Otherwise, select a signal to edit. The details of it will fill out the rest of the window.

On the right side you can rename the signal and you’ll see that it is renamed in the list as well.

“Bit Length” - This sets how many bits the signal uses. Once you do this you’ll see that that many bits are now highlighted in the 8x8 data grid above. The black bit is the “start” bit, green bits are the other bits in the signal. Gray bits are already used by another signal. You can still use them for the current signal too but doing so would be quite unusual.

“Byte Order” - The way that the green bits are filled out is changed by this checkbox. Checking it selects little endian mode whereas deselecting chooses big endian mode. This will have an effect on any signal that crosses byte boundaries.

“Type” can be: 1. UNSIGNED INTEGER - No sign bit, only positive numbers 2. SIGNED INTEGER - The top bit is used as a sign bit 3. SINGLE PRECISION - Floating point number (should be a 16 bit signal) 4. DOUBLE PRECISION - Floating point number (should be a 32 bit signal) 5. STRING - Directly turn the CAN bytes into a string

“Scale” is used to multiply the signal by the value to scale it appropriately

“Bias” is added to each value generated by the signal to set it at a different bias point

“Min Value” is purely informational. It is just a reference to anyone else viewing the DBC information as to what you expect the lowest value to be.

“Max Value” is likely informational.

“Units Name” is displayed after the value when you interpret a signal on the main frames list. For instance, you could set the units name to V so that a voltage value reads something like “12.34V” when it is displayed.

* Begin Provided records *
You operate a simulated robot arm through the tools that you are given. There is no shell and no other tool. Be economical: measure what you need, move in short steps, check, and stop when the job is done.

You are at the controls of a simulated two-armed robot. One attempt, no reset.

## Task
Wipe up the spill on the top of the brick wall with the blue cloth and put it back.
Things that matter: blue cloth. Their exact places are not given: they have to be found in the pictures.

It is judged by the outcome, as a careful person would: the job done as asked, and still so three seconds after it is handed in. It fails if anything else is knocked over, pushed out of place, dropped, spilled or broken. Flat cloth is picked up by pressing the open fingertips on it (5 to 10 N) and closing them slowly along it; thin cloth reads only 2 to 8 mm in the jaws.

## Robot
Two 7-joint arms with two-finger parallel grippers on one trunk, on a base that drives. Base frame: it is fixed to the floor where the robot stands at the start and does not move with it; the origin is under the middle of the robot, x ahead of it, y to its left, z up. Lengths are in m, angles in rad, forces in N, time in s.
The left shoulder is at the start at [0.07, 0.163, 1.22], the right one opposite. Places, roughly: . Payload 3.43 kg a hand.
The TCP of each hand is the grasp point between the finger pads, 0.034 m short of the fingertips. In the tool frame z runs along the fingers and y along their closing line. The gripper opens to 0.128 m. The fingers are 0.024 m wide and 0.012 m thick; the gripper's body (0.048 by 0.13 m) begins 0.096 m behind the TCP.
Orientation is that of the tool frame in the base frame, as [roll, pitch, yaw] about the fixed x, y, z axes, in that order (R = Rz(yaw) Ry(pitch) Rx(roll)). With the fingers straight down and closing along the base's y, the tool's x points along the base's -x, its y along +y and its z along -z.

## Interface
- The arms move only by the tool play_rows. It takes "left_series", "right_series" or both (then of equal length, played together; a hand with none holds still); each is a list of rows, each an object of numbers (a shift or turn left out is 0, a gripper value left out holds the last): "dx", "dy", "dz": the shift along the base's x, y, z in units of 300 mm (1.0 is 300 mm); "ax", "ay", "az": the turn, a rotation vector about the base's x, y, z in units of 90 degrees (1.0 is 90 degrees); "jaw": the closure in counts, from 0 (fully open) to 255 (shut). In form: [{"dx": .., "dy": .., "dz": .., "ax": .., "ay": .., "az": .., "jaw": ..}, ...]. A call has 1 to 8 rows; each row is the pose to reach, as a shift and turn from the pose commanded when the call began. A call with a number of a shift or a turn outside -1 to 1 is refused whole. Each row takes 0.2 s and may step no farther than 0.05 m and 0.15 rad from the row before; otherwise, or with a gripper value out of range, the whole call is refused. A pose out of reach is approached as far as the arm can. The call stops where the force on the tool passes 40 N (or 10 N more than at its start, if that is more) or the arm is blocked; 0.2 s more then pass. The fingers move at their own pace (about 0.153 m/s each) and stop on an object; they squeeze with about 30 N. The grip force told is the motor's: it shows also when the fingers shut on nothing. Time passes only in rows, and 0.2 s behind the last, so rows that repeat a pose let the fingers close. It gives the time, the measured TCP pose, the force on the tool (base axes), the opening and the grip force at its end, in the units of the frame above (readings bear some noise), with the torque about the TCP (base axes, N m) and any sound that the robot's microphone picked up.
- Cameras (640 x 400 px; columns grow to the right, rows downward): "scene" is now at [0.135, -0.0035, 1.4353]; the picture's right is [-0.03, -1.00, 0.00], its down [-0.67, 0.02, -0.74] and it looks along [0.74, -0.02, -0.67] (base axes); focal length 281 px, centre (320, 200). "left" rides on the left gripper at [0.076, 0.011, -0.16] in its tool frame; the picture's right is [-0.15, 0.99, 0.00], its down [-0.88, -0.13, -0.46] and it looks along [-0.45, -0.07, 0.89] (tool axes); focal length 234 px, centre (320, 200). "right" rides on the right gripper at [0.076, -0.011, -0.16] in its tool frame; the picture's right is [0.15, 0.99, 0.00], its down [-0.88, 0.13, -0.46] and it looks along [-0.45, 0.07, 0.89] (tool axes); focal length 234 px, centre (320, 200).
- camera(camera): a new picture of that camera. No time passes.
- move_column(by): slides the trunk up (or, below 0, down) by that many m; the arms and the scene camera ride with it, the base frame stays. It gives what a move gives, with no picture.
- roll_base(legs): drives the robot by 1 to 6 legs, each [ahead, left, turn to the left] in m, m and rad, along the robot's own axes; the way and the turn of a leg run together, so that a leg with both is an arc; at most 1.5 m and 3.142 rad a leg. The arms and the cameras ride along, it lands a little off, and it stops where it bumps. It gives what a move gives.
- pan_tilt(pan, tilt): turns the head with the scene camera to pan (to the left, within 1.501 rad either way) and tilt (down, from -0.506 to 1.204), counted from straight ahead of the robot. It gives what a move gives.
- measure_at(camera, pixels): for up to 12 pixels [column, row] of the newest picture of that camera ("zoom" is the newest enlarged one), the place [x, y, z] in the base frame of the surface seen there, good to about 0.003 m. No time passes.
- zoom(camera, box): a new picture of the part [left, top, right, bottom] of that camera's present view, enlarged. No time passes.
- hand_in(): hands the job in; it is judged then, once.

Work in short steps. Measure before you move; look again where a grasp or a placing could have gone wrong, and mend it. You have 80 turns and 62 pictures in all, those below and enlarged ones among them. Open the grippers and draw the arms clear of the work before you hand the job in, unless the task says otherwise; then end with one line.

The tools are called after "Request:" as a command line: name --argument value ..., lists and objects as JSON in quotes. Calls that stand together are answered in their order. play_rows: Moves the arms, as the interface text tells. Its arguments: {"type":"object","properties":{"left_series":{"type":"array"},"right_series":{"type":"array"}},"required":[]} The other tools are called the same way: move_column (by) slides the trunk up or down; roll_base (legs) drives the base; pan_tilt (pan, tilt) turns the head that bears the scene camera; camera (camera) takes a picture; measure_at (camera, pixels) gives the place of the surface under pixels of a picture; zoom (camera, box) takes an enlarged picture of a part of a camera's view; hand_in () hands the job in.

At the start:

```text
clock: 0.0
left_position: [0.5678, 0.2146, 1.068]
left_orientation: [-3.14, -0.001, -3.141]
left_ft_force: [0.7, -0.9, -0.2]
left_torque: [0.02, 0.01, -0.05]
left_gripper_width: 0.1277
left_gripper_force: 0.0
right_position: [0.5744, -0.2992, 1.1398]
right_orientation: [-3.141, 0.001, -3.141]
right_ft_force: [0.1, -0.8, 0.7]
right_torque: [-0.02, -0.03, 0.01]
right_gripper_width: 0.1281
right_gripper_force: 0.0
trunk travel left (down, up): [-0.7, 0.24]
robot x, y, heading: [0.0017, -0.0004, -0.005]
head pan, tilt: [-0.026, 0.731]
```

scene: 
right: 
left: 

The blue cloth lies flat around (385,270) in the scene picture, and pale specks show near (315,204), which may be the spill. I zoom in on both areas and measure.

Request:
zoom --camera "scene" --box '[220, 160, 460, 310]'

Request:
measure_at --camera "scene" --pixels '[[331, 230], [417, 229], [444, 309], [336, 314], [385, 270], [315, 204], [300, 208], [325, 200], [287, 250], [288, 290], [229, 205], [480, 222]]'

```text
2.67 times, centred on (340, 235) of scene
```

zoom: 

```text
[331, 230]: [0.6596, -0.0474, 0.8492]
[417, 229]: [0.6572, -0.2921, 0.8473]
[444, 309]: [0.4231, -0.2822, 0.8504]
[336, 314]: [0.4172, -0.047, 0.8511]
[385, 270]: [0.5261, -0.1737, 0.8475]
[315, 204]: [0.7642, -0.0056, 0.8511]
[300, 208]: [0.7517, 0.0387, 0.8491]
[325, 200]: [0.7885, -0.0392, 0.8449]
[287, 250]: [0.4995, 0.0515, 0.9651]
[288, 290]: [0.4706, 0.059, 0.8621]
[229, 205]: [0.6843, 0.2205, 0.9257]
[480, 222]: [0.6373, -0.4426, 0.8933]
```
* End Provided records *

“Receiving Node” This is informational at the moment. You can set which node (out of all your defined nodes) is the one that receives this signal.

“Multiplexing” This is a somewhat involved topic. DBC signals can be multiplexed which means that a given frame might have a range of data that is not always found in every frame. There is a key of sorts that specifies which piece of data this particular frame is sending. This leads to the concept of multiplexed signals and multiplexors. Multiplexors are the key. They provide a value that specifies which multiplexed data item is being sent. A multiplexed signal is then connected to a specific value of the multiplexor. Thus, a multiplexed signal requires that a multiplexor also exists. You would normally set all of this to “Not multiplexed” and skip all this complication. But, multiplexed signals do exist. In that case the message would have one multiplexor and one or more multiplexed signals. So, you’d set up a multiplexor for the message and then create additional multiplexed signals that are marked as “Multiplexed” and have filled out the “Multiplex Value” with something unique.

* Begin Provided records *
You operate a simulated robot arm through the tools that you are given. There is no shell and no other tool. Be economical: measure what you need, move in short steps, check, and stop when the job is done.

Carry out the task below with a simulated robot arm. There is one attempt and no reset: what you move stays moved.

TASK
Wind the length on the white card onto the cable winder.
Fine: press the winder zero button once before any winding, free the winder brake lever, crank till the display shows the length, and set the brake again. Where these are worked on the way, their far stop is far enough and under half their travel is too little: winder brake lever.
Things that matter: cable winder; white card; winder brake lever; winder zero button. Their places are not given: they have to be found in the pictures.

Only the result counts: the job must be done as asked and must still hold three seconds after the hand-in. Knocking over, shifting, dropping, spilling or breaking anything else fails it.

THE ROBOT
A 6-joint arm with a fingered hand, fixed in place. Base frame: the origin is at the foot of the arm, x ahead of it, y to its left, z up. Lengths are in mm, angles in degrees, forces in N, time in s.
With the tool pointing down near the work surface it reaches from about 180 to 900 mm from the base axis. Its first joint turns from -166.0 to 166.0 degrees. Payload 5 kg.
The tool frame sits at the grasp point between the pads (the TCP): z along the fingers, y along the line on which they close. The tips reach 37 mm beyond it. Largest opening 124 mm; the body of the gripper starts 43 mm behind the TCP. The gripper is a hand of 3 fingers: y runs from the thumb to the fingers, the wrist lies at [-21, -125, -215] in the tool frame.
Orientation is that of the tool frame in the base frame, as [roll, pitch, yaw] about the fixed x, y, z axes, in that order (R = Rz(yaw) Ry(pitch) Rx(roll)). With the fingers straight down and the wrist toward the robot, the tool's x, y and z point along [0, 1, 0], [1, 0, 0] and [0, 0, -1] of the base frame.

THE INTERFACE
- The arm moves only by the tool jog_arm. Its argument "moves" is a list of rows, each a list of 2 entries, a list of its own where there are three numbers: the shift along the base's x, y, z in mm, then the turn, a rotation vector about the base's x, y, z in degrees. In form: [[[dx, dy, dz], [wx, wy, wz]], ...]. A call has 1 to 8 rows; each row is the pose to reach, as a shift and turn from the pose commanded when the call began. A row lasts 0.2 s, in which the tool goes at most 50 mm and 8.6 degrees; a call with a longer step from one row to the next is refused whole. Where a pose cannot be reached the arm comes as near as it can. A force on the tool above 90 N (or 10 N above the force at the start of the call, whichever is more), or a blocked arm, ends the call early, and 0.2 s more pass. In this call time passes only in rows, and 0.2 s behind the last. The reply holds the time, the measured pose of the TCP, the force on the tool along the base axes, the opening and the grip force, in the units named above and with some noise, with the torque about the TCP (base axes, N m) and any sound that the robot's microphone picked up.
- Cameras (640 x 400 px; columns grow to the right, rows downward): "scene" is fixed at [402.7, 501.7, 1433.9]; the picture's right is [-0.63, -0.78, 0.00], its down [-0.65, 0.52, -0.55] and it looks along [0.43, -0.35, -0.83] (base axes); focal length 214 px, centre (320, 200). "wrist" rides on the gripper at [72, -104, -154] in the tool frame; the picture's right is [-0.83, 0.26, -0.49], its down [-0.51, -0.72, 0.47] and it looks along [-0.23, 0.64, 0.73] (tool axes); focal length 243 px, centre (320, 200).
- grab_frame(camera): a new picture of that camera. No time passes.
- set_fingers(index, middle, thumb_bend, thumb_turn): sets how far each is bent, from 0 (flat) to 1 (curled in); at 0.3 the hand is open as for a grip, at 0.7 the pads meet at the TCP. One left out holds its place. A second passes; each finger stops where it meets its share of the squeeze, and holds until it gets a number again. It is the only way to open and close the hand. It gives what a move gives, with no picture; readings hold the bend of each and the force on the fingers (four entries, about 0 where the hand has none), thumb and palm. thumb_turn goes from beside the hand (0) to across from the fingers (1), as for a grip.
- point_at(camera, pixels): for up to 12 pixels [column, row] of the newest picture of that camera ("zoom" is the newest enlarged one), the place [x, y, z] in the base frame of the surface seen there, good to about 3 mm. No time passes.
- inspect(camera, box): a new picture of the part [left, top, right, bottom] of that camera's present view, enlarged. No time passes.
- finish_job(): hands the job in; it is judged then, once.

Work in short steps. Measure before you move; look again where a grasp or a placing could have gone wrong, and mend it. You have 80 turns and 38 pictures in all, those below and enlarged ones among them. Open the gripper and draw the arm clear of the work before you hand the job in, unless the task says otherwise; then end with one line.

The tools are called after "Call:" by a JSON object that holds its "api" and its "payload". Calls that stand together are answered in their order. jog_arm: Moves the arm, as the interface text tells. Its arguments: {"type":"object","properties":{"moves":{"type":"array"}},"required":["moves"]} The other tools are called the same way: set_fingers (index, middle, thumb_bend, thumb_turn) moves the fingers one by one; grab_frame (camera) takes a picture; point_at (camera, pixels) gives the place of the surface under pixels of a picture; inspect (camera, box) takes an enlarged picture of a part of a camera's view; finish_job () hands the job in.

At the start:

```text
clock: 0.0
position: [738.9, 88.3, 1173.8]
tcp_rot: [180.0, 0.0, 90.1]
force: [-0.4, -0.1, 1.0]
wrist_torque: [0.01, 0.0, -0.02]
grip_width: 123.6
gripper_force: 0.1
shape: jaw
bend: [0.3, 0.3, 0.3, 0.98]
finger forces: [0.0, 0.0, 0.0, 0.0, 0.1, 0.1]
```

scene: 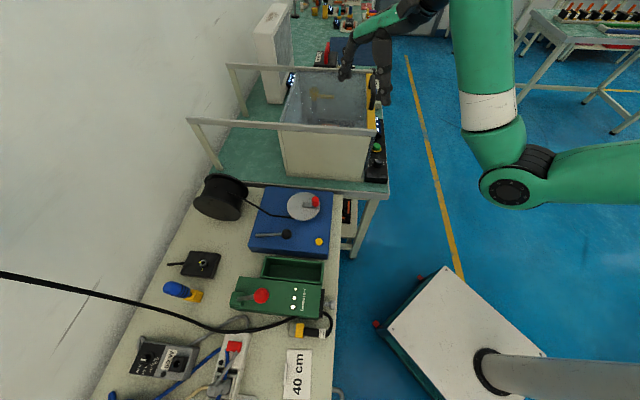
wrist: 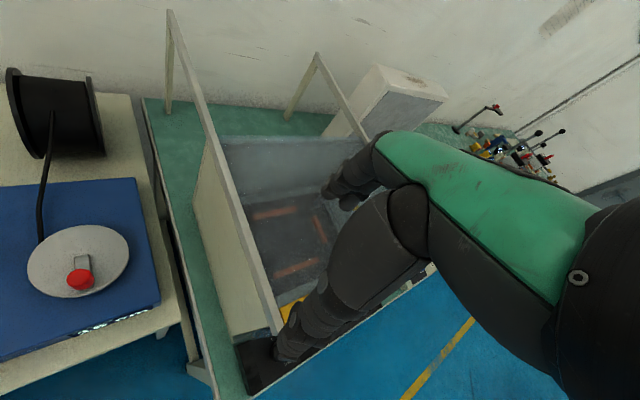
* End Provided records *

“Comment” is purely informational.

Signals that use either “UNSIGNED INTEGER” or “SIGNED INTEGER” as their type can define a Value Table. This table allows text strings to be substituted in place of integer values. For instance, if you know that a value of 0x10 means PARK then you can go to the next empty entry in the list, type 0x10 for the value and PARK for the Text. This will make the interpreted value read PARK any time the signal has a value of 0x10. This is used to make a more human friendly presentation. It should be noted that if the signal has a value not in the list then it will still be shown as it’s integer value. But, known good values can be entered in the Value Table to make them easier to work with.